* **DESCRIPTION OF THE TASK**
Return the excerpted text unchanged, from "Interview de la" to its end.
-- start EXCERPTED TEXT --
Interview de la famille Chavance
Anne-Marie et Daniel Chavance se sont rencontrés au Canada. Lui était à moto pour réaliser un tour du monde. Elle, effectuait le tour des Etats-Unis au volant de son imposante Chevrolet. Ils se sont mariés et ont eu des enfants. C’est alors tous ensemble qu’ils partiront désormais et à bord du Cabougnot, camping-car artisanal, certes un peu étroit mais bien valeureux et capable d’avaler un bon nombre de kilomètres.
(Avril 2010)
Par une froide matinée de mars, nous arrivons devant la maison de la famille Chavance, à Nogent/Marne, dans le Val de Marne (94). Le premier à nous accueillir, c’est ce fameux Cabougnot, ce drôle de camping-car issu de l’imagination de Daniel et auréolé d’une capucine, module qui, une fois déplié, permet l’alitement des trois enfants de la fratrie voyageuse. Car la famille a testé le voyage et y a pris goût.
-- end EXCERPTED TEXT --
-- start DATA PROVIDED --
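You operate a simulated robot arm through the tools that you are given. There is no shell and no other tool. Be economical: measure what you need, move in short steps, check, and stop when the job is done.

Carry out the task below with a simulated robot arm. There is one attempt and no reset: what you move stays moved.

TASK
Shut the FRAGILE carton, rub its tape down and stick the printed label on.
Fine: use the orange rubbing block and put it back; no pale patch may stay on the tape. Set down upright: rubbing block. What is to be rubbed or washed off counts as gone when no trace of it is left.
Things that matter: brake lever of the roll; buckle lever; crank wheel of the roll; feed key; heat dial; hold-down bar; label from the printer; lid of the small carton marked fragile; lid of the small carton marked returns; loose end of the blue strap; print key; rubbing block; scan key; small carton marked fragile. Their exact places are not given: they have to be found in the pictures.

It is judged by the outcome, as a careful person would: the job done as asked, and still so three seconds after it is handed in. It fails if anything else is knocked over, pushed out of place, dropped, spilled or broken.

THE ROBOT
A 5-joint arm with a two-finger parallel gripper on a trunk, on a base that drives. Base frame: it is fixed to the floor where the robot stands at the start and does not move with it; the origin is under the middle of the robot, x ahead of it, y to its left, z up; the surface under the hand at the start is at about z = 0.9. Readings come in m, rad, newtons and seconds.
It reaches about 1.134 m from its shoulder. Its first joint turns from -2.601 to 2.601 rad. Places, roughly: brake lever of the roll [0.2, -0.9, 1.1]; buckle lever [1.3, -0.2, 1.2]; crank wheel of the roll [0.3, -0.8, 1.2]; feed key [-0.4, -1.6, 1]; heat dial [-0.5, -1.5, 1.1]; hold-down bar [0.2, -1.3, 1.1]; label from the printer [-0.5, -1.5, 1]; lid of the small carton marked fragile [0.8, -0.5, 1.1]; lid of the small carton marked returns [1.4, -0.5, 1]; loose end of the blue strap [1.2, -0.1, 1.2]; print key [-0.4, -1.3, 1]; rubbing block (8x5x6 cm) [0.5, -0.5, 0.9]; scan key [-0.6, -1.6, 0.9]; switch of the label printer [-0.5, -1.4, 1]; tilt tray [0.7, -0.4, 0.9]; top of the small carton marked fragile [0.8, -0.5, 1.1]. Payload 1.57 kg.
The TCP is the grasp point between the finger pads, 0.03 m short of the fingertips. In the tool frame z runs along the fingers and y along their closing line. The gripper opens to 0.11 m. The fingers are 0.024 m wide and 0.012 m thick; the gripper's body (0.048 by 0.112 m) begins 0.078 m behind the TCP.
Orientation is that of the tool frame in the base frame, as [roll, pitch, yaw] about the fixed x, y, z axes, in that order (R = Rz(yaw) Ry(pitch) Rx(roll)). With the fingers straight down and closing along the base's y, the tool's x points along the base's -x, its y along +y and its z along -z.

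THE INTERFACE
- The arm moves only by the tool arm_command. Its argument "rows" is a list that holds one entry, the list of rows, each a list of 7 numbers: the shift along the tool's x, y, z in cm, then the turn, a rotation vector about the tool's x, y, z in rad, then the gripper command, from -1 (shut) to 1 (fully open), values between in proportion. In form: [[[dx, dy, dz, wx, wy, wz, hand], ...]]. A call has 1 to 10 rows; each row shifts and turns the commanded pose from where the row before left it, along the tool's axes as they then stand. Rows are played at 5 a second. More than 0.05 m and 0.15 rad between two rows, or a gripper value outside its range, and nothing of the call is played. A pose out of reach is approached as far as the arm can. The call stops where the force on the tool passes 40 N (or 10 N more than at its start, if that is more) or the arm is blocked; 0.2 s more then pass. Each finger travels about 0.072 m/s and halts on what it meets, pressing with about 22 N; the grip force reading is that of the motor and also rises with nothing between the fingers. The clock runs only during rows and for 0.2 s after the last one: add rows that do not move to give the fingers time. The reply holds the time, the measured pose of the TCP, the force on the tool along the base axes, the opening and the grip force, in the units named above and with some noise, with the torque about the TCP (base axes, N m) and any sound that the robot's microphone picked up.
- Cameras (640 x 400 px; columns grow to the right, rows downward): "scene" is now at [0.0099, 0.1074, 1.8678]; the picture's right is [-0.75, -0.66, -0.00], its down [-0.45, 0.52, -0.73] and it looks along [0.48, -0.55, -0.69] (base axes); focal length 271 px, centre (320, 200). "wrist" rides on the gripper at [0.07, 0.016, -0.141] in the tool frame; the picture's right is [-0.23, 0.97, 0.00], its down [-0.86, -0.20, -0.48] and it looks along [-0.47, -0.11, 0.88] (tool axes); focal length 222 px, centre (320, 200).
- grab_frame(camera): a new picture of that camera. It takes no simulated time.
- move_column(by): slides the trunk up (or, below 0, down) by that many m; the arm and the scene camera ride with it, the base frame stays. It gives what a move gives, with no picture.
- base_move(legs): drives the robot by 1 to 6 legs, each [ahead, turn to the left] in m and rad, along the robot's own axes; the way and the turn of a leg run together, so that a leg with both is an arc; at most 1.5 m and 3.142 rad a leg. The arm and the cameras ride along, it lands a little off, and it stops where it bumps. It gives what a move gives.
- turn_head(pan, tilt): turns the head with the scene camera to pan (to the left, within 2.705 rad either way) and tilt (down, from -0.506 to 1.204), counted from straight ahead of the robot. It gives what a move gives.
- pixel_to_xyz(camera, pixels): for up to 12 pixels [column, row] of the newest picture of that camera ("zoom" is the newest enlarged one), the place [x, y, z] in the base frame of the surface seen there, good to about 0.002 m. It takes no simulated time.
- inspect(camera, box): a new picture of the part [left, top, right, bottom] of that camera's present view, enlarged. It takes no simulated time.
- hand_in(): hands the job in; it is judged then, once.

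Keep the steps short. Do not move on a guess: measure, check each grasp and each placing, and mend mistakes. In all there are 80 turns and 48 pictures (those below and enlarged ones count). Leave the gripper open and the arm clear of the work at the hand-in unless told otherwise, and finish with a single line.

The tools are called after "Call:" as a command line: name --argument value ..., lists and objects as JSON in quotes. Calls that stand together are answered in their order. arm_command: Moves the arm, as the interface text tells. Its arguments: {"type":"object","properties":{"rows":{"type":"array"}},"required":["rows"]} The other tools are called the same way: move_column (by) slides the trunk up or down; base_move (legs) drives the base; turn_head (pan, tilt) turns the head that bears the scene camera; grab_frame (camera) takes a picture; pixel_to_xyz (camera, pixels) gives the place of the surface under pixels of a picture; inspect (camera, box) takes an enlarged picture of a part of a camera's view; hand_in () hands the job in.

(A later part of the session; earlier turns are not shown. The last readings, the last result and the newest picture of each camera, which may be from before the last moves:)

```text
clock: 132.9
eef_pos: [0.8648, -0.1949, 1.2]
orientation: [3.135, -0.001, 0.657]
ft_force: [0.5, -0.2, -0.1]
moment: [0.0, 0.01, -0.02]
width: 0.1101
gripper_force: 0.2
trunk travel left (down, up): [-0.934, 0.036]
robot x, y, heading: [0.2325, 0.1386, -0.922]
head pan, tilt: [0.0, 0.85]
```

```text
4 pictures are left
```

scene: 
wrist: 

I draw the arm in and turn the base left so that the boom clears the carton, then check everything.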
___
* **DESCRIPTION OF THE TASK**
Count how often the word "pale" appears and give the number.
-- end DATA PROVIDED --
* **RESPONSE TO THIS EXERCISE**
Interview de la famille Chavance
Anne-Marie et Daniel Chavance se sont rencontrés au Canada. Lui était à moto pour réaliser un tour du monde. Elle, effectuait le tour des Etats-Unis au volant de son imposante Chevrolet. Ils se sont mariés et ont eu des enfants. C’est alors tous ensemble qu’ils partiront désormais et à bord du Cabougnot, camping-car artisanal, certes un peu étroit mais bien valeureux et capable d’avaler un bon nombre de kilomètres.
(Avril 2010)
Par une froide matinée de mars, nous arrivons devant la maison de la famille Chavance, à Nogent/Marne, dans le Val de Marne (94). Le premier à nous accueillir, c’est ce fameux Cabougnot, ce drôle de camping-car issu de l’imagination de Daniel et auréolé d’une capucine, module qui, une fois déplié, permet l’alitement des trois enfants de la fratrie voyageuse. Car la famille a testé le voyage et y a pris goût.